Senior Counsel Anthony Astaphan, who formed part of the government’s legal team, said the JCPC confirmed what members of the Antigua Barbuda Labour Party administration had believed all along.

“The Privy Council suggested or said that the Barbuda Lands Act was in fact overruled by the Crown Lands Regulation Act of 2018 which was passed by the parliament,” he explained. “So, the issue of lands rights and land ownership and the right to own land now will have to be determined by that piece of legislation.”

Astaphan believes that the ruling gives Barbudans the opportunity to purchase land on the sister isle, based on his recollection of the 2018 law.

In the ruling that was released on Monday morning, the London-based court concluded that the claimants — Member of Parliament for Barbuda, Trevor Walker, and the current Chairman of the Barbuda People’s Movement (BPM) controlled Council Mackenzie Frank — have no realistic prospect of succeeding in their claim under section 9 (1) of the Constitution so the Court of Appeal was correct to strike out that claim.

Attempts to contact MP Walker, Frank or their attorney Justin Simon QC were unsuccessful on Monday.

Meanwhile,Prime Minister Gaston Browne said that the ruling did not come as a surprise to him.

“We would have argued vehemently over several years that there was nothing in the law that supported the frivolous argument of collective ownership promoted by BPM members and their UPP allies,” he said. “The very alliance between the two was predicated on that ownership myth.
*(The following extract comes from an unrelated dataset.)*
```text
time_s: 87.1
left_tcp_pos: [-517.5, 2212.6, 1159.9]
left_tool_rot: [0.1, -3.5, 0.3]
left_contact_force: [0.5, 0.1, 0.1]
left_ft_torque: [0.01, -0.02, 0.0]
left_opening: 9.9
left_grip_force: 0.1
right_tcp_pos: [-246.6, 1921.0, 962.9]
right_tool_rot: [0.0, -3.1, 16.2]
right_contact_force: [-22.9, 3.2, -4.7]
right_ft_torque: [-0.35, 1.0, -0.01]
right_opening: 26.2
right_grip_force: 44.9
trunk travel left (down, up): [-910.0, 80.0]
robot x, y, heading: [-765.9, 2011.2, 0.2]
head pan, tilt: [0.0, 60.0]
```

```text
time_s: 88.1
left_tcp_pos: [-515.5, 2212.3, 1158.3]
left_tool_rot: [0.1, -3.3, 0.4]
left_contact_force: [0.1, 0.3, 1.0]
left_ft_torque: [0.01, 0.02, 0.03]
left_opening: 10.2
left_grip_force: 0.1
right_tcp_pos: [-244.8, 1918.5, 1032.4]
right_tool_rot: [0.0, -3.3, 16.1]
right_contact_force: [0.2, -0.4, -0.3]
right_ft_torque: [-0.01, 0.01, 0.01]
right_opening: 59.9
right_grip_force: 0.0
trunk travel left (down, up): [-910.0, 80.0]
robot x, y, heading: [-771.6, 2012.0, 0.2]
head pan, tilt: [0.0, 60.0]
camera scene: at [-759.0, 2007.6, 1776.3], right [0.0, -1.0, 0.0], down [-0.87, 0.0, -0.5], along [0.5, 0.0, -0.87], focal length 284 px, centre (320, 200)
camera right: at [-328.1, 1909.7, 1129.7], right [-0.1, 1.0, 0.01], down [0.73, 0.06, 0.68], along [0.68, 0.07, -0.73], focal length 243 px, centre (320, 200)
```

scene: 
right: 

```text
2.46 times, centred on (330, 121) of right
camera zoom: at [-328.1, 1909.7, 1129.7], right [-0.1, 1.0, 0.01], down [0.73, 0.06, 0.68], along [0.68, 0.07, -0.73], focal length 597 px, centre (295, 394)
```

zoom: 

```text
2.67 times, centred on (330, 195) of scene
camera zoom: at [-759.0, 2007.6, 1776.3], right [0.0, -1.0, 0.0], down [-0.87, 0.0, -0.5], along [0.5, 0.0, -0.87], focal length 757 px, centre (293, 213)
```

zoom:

They knew better but they have deceptively and deliberately sought to institutionalise and weaponise the myth of ownership to achieve and maintain political relevance.”

Browne believes that the sister isle will not progress without a developed property rights system that provides individuals freehold and leasehold ownership, and said that his administration continues to work towards this “by creating the registry and selling the Barbudan people’s land for $1 per plot”.

He added that this move will lead to sustained development in Barbuda and the empowerment of the sister isle’s people.

Meanwhile, the Political Leader of the United Progressive Party Harold Lovell has suggested that this may not be the end of the matter.

“This is a matter that the Barbudans will have to look at in terms of where they go from here. But we stand in solidarity with the Barbudans with their moral historical claim and we believe that politically, this is a matter that can be addressed with a change of government,” Lovell said.

Many on the sister isle have long fought to protect their land rights and the overall untouched nature of Barbuda.

With the Privy Council’s latest ruling, the development of the island now seems all but certain if plans by the government to make the island green and a high-end tourist attraction are realised.